To do
Pick out each line below containing "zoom".

Recorded data
╔══
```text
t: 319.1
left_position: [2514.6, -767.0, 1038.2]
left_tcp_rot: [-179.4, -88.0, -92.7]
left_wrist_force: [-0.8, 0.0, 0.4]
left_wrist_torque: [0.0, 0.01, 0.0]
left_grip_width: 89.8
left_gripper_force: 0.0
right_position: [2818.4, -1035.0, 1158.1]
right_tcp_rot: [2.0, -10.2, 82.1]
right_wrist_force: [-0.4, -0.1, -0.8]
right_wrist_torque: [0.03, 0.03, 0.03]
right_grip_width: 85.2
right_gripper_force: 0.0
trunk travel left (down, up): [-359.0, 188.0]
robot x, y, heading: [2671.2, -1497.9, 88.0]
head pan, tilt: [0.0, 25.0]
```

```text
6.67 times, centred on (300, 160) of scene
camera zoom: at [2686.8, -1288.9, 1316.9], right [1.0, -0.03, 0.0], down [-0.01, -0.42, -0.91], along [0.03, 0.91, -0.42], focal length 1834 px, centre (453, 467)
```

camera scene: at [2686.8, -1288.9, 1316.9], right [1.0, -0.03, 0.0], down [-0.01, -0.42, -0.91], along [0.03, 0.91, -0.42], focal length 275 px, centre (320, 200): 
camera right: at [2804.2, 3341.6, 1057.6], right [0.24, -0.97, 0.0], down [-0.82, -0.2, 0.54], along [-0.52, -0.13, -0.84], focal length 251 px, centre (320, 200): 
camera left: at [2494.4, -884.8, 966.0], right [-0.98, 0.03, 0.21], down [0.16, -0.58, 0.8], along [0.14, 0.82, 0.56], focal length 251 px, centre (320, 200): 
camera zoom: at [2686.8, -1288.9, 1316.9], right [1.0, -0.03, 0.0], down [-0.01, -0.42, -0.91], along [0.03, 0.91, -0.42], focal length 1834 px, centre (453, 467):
╚══
The result
camera zoom: at [2686.8, -1288.9, 1316.9], right [1.0, -0.03, 0.0], down [-0.01, -0.42, -0.91], along [0.03, 0.91, -0.42], focal length 1834 px, centre (453, 467)
camera zoom: at [2686.8, -1288.9, 1316.9], right [1.0, -0.03, 0.0], down [-0.01, -0.42, -0.91], along [0.03, 0.91, -0.42], focal length 1834 px, centre (453, 467):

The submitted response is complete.